In allen drei Fällen ging es um außerordentliche Kunstwerke, die bei Christie’s versteigert wurden. Dieses Mal war der Kopf des Gottes Amun in der Gestalt des Pharaos Tutanchamun (18. Dynastie, 1333 – 1323 v. Chr.) der Stein des Anstoßes. Mit einer Erwartung von 4 Millionen Pfund war die Skulptur aus braunem Quarzit das Spitzenlos der Londoner Auktion „The Exceptional Sale“ am 4. Juli 2019. Ägypten hatte die Legitimität des Verkaufs angefochten – mit der Begründung, dass das Werk vermutlich in den 1970er-Jahren aus dem Karnak-Tempelkomplex in Luxor geplündert worden war. Christie’s hingegen beteuerte, die Provenienz umfangreich geprüft zu haben und zeigte sich erstaunt: Die Büste aus der privaten Resandro-Sammlung sei seit vielen Jahren bekannt gewesen und öffentlich ausgestellt worden, Ägypten habe sich bisher aber nie in dieser Form geäußert. Laut Christie’s hatte die Sammlung Resandro den Kopf 1985 von dem Münchner Galeristen Heinz Herzer gekauft. Davor sei das Stück im Besitz eines österreichischen Kunsthändlers gewesen, der es angeblich 1973 oder 1974 von Prinz Wilhelm von Thurn und Taxis erstanden habe. Dieser Teil der Geschichte wird jedoch angezweifelt.

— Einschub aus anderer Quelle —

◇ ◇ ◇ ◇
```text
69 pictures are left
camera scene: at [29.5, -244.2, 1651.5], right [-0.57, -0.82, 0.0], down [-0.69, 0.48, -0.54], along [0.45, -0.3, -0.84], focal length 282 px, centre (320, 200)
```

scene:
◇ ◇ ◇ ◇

Christie’s sieht sich zu Unrecht an den Pranger gestellt und auch Vincent Geerling, Vorsitzender der International Association of Dealers in Ancient Art (IADAA), sieht das Vorgehen Ägyptens beispielhaft dafür, dass immer wieder versucht werde, Objekte, die auf den Markt kommen, zurückzuerlangen, ohne Beweise für einen illegitimen Verkauf vorzulegen. Stattdessen werde von den Händlern und Auktionshäusern verlangt, das Gegenteil zu beweisen.
Unbeeindruckt von den Forderungen Ägyptens schlug Christie’s den Kopf einem anonymen Bieter für 4 Millionen Pfund zu. Ägypten wiederum kündigte an, Interpol und private Anwälte einzuschalten. Wie auch immer die Sache ausgeht, Leidtragender ist auf jeden Fall das einzigartige Kunstwerk, dessen hohe Qualität in der Diskussion keine Rolle mehr spielte.
Der positive Höhepunkt des vergangenen Jahres spielte sich ebenfalls bei Christie’s ab, als am 29. April 2019 in New York im Single-Owner-Sale „Masterpieces in Miniature“ 40 exquisite Gemmen und Kameen versteigert wurden. Sie stammten aus dem Besitz des römischen Sammlers und Händlers Giorgio Sangiorgi (1887–1965) und konnten eine weit zurückreichende Provenienz vorweisen. Einige befanden sich einst in der gewaltigen Sammlung (780 Stück) von George Spencer, dem 4. Duke of Marlborough, die 1899 von Christie’s verkauft wurde. Alle 40 Lose wurden zugeschlagen und ließen ihre Taxen teils weit hinter sich. Insgesamt wurden über 10 Millionen Dollar umgesetzt, wovon über 7 Millionen auf das Getty Museum entfielen, das sich 17 der geschnittenen Steine sicherte.
Den höchsten Zuschlag erzielte mit 1,75 Millionen Dollar der sogenannte „Marlborough Antinous“, ein schwarzer Chalzedon aus der römischen Kaiserzeit mit dem Porträt des Antinoos (Taxe 300.000 Dollar). Ein Amethyst mit dem Porträt des griechischen Redners Demosthenes, signiert von Dioskourides, einem Gemmen-Schneider, der für Augustus arbeitete, brachte 1,3 Millionen Dollar (Taxe 200.000 Dollar). Zusammen mit 15 weiteren Meisterwerken im Kleinstformat waren sie bis zum 1. März 2020 im Getty Center in Los Angeles ausgestellt, danach in der Getty Villa in Malibu.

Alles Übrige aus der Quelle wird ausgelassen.